> EXTRACT:
* Begin *

Uma arrecadação recorde de 41,7 bilhões de dólares em 2018, o equivalente a cerca de 160 bilhões de reais. Essa montanha de dinheiro seria motivo suficiente para chamar de louco quem afirma que os estúdios de Hollywood estão diante de uma crise de identidade e grandes desafios para o futuro. Mas não é o caso. Mesmo com as bilheterias faturando como nunca na centenária história da indústria do cinema, novos modelos de produção e a extrema dependência a um nicho ligam o sinal de alerta.
O ano que começa deve intensificar essa tendência, que só vem se aprofundando na última década e que teve em 2018 um ano emblemático. Das 10 maiores bilheterias do ano passado, seis foram de produções ligadas ao universo dos super-heróis. Os filmes Os Vingadores – Guerra Infinita (líder absoluto), Pantera Negra (cotado para o Oscar), Incríveis 2, Venom, Deadpool 2 e Aquaman (maior sucesso do universo DC até agora) abasteceram os cofres dos estúdios em quase 6,9 bilhões de dólares.
Se computados outros filmes de super-heróis de sucesso em 2018, como Homem-Formiga e a Vespa e a animação Homem-Aranha no Aranhaverso, esse montante supera os 7,5 bilhões, correspondendo a cerca de 18% do faturamento global para um único nicho. Isso porque o ano passado trouxe franquias igualmente poderosas que ajudaram a dividir melhor esse bolo, como Jurassic Park – O Reino Ameaçado, Missão Impossível – Efeito Fallout e Animais Fantásticos – Os Crimes de Grindewald.
Mesmo havendo espaço para surpresas, como o elogiado Bohemian Rhapsody, que superou os 600 milhões de dólares nas bilheterias e ficou em 8º lugar no ranking dos filmes mais rentáveis, elas são cada vez mais raras diante de uma linha de produção em série de histórias com protagonistas vestindo uniformes justos. E isso vai se repetir este ano, com o lançamento de mais blockbusters do gênero, como Os Vingadores – Ultimato, Capitã Marvel e Shazam, para ficar nos mais badalados.

* End *

> GIVEN INFORMATION:
* Begin *

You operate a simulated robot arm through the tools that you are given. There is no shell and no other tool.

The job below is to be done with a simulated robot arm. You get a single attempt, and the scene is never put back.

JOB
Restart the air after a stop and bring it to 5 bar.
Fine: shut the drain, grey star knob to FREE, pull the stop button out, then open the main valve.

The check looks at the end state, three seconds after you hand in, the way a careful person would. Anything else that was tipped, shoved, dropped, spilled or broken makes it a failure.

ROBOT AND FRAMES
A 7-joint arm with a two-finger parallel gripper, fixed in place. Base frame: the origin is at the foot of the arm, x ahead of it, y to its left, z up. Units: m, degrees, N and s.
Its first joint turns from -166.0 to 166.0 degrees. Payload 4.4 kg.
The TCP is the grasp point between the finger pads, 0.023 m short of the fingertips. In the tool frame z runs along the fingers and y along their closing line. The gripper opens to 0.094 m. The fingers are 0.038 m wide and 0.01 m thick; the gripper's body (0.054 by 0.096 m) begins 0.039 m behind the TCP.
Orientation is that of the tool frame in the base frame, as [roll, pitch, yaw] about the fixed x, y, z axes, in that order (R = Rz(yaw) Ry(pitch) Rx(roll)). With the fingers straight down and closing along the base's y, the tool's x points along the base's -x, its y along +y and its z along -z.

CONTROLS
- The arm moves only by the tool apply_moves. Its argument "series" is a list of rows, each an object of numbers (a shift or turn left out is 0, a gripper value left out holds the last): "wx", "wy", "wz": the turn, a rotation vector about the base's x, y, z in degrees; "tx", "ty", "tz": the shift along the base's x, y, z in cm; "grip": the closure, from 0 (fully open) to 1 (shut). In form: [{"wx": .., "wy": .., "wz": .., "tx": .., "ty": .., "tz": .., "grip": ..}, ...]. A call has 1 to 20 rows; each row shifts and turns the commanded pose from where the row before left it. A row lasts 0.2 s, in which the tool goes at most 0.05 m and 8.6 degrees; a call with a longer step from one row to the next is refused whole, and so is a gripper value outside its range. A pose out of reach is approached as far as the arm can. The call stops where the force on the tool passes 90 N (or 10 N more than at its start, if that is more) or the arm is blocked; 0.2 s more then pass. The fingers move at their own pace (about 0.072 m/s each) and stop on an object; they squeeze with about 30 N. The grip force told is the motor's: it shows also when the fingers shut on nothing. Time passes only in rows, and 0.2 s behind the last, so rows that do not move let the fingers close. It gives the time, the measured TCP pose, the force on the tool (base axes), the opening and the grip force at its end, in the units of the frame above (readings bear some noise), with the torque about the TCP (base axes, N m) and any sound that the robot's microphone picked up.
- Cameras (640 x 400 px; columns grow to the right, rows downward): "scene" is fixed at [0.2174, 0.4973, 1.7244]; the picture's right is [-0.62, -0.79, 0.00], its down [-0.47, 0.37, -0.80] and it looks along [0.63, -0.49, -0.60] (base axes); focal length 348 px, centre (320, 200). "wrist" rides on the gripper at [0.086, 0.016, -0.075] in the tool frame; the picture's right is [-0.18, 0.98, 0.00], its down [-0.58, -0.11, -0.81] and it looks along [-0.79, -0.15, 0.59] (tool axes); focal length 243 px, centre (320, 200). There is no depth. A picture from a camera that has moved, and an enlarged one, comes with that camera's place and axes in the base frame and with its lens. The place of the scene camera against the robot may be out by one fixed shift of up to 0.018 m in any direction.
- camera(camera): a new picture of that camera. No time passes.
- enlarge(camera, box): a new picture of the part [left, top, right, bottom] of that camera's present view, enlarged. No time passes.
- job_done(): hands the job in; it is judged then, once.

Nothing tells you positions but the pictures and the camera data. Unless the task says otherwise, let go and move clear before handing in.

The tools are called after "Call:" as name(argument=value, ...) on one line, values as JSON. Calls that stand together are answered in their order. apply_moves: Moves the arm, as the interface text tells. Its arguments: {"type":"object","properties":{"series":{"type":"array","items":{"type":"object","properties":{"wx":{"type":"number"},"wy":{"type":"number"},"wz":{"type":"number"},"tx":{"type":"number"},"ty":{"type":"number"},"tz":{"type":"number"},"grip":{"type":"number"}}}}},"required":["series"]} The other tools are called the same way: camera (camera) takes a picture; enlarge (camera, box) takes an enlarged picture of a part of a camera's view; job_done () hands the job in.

* End *

> JOB: Provide the original wording of the extract from "Mesmo havendo espaço" as far as "nos mais badalados.".

> FINISHED TASK:
Mesmo havendo espaço para surpresas, como o elogiado Bohemian Rhapsody, que superou os 600 milhões de dólares nas bilheterias e ficou em 8º lugar no ranking dos filmes mais rentáveis, elas são cada vez mais raras diante de uma linha de produção em série de histórias com protagonistas vestindo uniformes justos. E isso vai se repetir este ano, com o lançamento de mais blockbusters do gênero, como Os Vingadores – Ultimato, Capitã Marvel e Shazam, para ficar nos mais badalados.